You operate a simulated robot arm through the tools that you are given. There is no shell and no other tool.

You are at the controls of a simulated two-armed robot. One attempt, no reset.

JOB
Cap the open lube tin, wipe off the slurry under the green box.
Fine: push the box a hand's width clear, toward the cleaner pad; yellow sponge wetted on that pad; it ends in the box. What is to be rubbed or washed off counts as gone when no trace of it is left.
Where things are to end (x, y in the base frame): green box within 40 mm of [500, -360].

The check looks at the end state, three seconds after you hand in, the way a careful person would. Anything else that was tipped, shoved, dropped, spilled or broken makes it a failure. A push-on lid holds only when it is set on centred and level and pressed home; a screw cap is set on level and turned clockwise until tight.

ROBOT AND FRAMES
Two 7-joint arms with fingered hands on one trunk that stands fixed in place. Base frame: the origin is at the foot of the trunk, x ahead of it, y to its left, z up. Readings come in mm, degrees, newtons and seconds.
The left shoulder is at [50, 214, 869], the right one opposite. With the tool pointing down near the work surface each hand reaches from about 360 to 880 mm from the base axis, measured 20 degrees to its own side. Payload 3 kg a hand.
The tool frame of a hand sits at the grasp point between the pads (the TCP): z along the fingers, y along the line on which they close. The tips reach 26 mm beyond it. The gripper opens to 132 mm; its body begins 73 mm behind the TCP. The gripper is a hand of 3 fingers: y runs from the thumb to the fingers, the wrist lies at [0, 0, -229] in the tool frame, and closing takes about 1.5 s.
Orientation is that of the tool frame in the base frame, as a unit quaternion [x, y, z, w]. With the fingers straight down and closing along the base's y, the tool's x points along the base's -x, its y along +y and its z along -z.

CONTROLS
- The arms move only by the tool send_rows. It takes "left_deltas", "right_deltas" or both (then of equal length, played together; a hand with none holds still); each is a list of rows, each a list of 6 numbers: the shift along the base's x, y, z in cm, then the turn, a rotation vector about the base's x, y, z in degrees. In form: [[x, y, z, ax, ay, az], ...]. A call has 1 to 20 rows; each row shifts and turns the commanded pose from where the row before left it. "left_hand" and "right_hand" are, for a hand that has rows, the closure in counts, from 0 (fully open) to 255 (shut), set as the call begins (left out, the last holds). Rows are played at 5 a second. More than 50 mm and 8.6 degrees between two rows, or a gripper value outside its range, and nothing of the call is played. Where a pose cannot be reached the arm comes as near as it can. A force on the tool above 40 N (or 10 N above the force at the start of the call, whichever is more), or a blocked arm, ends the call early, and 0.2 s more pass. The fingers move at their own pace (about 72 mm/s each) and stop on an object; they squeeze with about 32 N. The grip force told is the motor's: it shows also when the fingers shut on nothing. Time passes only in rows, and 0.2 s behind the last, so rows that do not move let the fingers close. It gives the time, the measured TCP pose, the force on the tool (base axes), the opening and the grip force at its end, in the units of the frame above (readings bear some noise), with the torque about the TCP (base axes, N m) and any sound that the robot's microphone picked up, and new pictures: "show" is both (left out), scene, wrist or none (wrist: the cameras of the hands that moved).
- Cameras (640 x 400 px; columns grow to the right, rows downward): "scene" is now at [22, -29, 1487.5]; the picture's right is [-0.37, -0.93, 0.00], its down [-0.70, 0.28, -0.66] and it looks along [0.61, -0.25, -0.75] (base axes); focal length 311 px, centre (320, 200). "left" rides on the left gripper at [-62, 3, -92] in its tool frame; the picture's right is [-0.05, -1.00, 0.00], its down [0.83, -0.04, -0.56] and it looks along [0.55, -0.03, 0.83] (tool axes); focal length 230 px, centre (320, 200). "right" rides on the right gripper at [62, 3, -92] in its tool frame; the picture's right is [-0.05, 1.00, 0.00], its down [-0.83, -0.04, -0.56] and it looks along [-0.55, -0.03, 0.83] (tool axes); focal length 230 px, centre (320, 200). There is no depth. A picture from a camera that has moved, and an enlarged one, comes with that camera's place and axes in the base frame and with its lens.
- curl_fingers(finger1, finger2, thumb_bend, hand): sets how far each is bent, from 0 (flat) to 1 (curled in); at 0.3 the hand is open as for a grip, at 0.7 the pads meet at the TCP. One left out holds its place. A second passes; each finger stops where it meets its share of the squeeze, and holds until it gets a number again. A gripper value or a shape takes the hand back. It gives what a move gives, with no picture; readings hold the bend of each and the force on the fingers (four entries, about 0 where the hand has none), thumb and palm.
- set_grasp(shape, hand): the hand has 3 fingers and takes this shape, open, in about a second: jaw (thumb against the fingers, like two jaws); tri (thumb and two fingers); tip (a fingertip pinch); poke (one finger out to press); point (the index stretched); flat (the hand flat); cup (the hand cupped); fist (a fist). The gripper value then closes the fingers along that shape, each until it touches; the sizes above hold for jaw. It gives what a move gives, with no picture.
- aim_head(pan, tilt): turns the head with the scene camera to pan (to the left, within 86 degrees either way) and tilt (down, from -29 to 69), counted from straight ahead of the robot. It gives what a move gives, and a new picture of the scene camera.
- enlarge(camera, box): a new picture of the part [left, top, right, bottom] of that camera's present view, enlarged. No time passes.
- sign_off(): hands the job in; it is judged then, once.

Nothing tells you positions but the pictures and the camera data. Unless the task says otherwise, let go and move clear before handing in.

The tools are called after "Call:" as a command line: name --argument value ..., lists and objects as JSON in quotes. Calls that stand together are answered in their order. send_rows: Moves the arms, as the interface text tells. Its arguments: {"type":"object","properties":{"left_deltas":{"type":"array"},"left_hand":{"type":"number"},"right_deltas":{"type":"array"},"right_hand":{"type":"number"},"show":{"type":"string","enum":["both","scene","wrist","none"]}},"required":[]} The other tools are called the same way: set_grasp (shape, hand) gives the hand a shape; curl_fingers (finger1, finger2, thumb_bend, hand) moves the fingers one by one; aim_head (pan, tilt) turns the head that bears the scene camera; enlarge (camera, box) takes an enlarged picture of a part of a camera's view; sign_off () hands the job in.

TASK STATEMENT:
Output all of the data again, exactly. Put each line that is not blank into a JSON list as a string.

EXPECTED ANSWER:
[
  "You operate a simulated robot arm through the tools that you are given. There is no shell and no other tool.",
  "You are at the controls of a simulated two-armed robot. One attempt, no reset.",
  "JOB",
  "Cap the open lube tin, wipe off the slurry under the green box.",
  "Fine: push the box a hand's width clear, toward the cleaner pad; yellow sponge wetted on that pad; it ends in the box. What is to be rubbed or washed off counts as gone when no trace of it is left.",
  "Where things are to end (x, y in the base frame): green box within 40 mm of [500, -360].",
  "The check looks at the end state, three seconds after you hand in, the way a careful person would. Anything else that was tipped, shoved, dropped, spilled or broken makes it a failure. A push-on lid holds only when it is set on centred and level and pressed home; a screw cap is set on level and turned clockwise until tight.",
  "ROBOT AND FRAMES",
  "Two 7-joint arms with fingered hands on one trunk that stands fixed in place. Base frame: the origin is at the foot of the trunk, x ahead of it, y to its left, z up. Readings come in mm, degrees, newtons and seconds.",
  "The left shoulder is at [50, 214, 869], the right one opposite. With the tool pointing down near the work surface each hand reaches from about 360 to 880 mm from the base axis, measured 20 degrees to its own side. Payload 3 kg a hand.",
  "The tool frame of a hand sits at the grasp point between the pads (the TCP): z along the fingers, y along the line on which they close. The tips reach 26 mm beyond it. The gripper opens to 132 mm; its body begins 73 mm behind the TCP. The gripper is a hand of 3 fingers: y runs from the thumb to the fingers, the wrist lies at [0, 0, -229] in the tool frame, and closing takes about 1.5 s.",
  "Orientation is that of the tool frame in the base frame, as a unit quaternion [x, y, z, w]. With the fingers straight down and closing along the base's y, the tool's x points along the base's -x, its y along +y and its z along -z.",
  "CONTROLS",
  "- The arms move only by the tool send_rows. It takes \"left_deltas\", \"right_deltas\" or both (then of equal length, played together; a hand with none holds still); each is a list of rows, each a list of 6 numbers: the shift along the base's x, y, z in cm, then the turn, a rotation vector about the base's x, y, z in degrees. In form: [[x, y, z, ax, ay, az], ...]. A call has 1 to 20 rows; each row shifts and turns the commanded pose from where the row before left it. \"left_hand\" and \"right_hand\" are, for a hand that has rows, the closure in counts, from 0 (fully open) to 255 (shut), set as the call begins (left out, the last holds). Rows are played at 5 a second. More than 50 mm and 8.6 degrees between two rows, or a gripper value outside its range, and nothing of the call is played. Where a pose cannot be reached the arm comes as near as it can. A force on the tool above 40 N (or 10 N above the force at the start of the call, whichever is more), or a blocked arm, ends the call early, and 0.2 s more pass. The fingers move at their own pace (about 72 mm/s each) and stop on an object; they squeeze with about 32 N. The grip force told is the motor's: it shows also when the fingers shut on nothing. Time passes only in rows, and 0.2 s behind the last, so rows that do not move let the fingers close. It gives the time, the measured TCP pose, the force on the tool (base axes), the opening and the grip force at its end, in the units of the frame above (readings bear some noise), with the torque about the TCP (base axes, N m) and any sound that the robot's microphone picked up, and new pictures: \"show\" is both (left out), scene, wrist or none (wrist: the cameras of the hands that moved).",
  "- Cameras (640 x 400 px; columns grow to the right, rows downward): \"scene\" is now at [22, -29, 1487.5]; the picture's right is [-0.37, -0.93, 0.00], its down [-0.70, 0.28, -0.66] and it looks along [0.61, -0.25, -0.75] (base axes); focal length 311 px, centre (320, 200). \"left\" rides on the left gripper at [-62, 3, -92] in its tool frame; the picture's right is [-0.05, -1.00, 0.00], its down [0.83, -0.04, -0.56] and it looks along [0.55, -0.03, 0.83] (tool axes); focal length 230 px, centre (320, 200). \"right\" rides on the right gripper at [62, 3, -92] in its tool frame; the picture's right is [-0.05, 1.00, 0.00], its down [-0.83, -0.04, -0.56] and it looks along [-0.55, -0.03, 0.83] (tool axes); focal length 230 px, centre (320, 200). There is no depth. A picture from a camera that has moved, and an enlarged one, comes with that camera's place and axes in the base frame and with its lens.",
  "- curl_fingers(finger1, finger2, thumb_bend, hand): sets how far each is bent, from 0 (flat) to 1 (curled in); at 0.3 the hand is open as for a grip, at 0.7 the pads meet at the TCP. One left out holds its place. A second passes; each finger stops where it meets its share of the squeeze, and holds until it gets a number again. A gripper value or a shape takes the hand back. It gives what a move gives, with no picture; readings hold the bend of each and the force on the fingers (four entries, about 0 where the hand has none), thumb and palm.",
  "- set_grasp(shape, hand): the hand has 3 fingers and takes this shape, open, in about a second: jaw (thumb against the fingers, like two jaws); tri (thumb and two fingers); tip (a fingertip pinch); poke (one finger out to press); point (the index stretched); flat (the hand flat); cup (the hand cupped); fist (a fist). The gripper value then closes the fingers along that shape, each until it touches; the sizes above hold for jaw. It gives what a move gives, with no picture.",
  "- aim_head(pan, tilt): turns the head with the scene camera to pan (to the left, within 86 degrees either way) and tilt (down, from -29 to 69), counted from straight ahead of the robot. It gives what a move gives, and a new picture of the scene camera.",
  "- enlarge(camera, box): a new picture of the part [left, top, right, bottom] of that camera's present view, enlarged. No time passes.",
  "- sign_off(): hands the job in; it is judged then, once.",
  "Nothing tells you positions but the pictures and the camera data. Unless the task says otherwise, let go and move clear before handing in.",
  "The tools are called after \"Call:\" as a command line: name --argument value ..., lists and objects as JSON in quotes. Calls that stand together are answered in their order. send_rows: Moves the arms, as the interface text tells. Its arguments: {\"type\":\"object\",\"properties\":{\"left_deltas\":{\"type\":\"array\"},\"left_hand\":{\"type\":\"number\"},\"right_deltas\":{\"type\":\"array\"},\"right_hand\":{\"type\":\"number\"},\"show\":{\"type\":\"string\",\"enum\":[\"both\",\"scene\",\"wrist\",\"none\"]}},\"required\":[]} The other tools are called the same way: set_grasp (shape, hand) gives the hand a shape; curl_fingers (finger1, finger2, thumb_bend, hand) moves the fingers one by one; aim_head (pan, tilt) turns the head that bears the scene camera; enlarge (camera, box) takes an enlarged picture of a part of a camera's view; sign_off () hands the job in."
]